As autoridades cubanas mobilizaram policiais e militares em um nível raramente visto em Havana para conter os protestos, conforme relatado por jornalistas nas redes sociais. Além disso, o governo do presidente Miguel Díaz-Canel declarou que as manifestações foram ilegais e as considerou uma "provocação desestabilizadora".
Entre os métodos de repressão contra os jornalistas registrados nos dias que antecederam o dia 15 de novembro estão prisões domiciliares extrajudiciais, intimações das autoridades, suspensão de serviços, cancelamento de credenciais, presença de agentes de segurança próximo a residências de jornalistas e alguns "atos de repúdio", como são conhecidas as manifestações nas quais os apoiadores do regime se juntam para atacar verbal e fisicamente ativistas e jornalistas.
"Praticamente todos os jornalistas independentes estão sitiados em casa, alguns tiveram seus telefones e acesso à internet cortados.

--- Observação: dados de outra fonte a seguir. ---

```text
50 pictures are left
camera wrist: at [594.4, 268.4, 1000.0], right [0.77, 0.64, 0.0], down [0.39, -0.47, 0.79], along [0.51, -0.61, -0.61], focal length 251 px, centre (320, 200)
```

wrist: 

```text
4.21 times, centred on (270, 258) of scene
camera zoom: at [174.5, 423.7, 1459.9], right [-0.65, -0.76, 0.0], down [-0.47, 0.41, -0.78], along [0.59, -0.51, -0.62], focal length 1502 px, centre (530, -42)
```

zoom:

O país foi totalmente militarizado, isso é o que temos visto", conta Camila Acosta, correspondente cubana do jornal espanhol ABC, à LatAm Journalism Review (LJR).
Acosta não consegue deixar sua casa há quatro meses, depois de cobrir as manifestações de 11 de julho. A jornalista foi acusada de "desordem pública e instigar a prática de crime", o que pode resultar em prisão de três meses a um ano. Por enquanto, ela permanece sob prisão domiciliar aguardando julgamento, embora não tenha tido acesso a nenhum documento da investigação.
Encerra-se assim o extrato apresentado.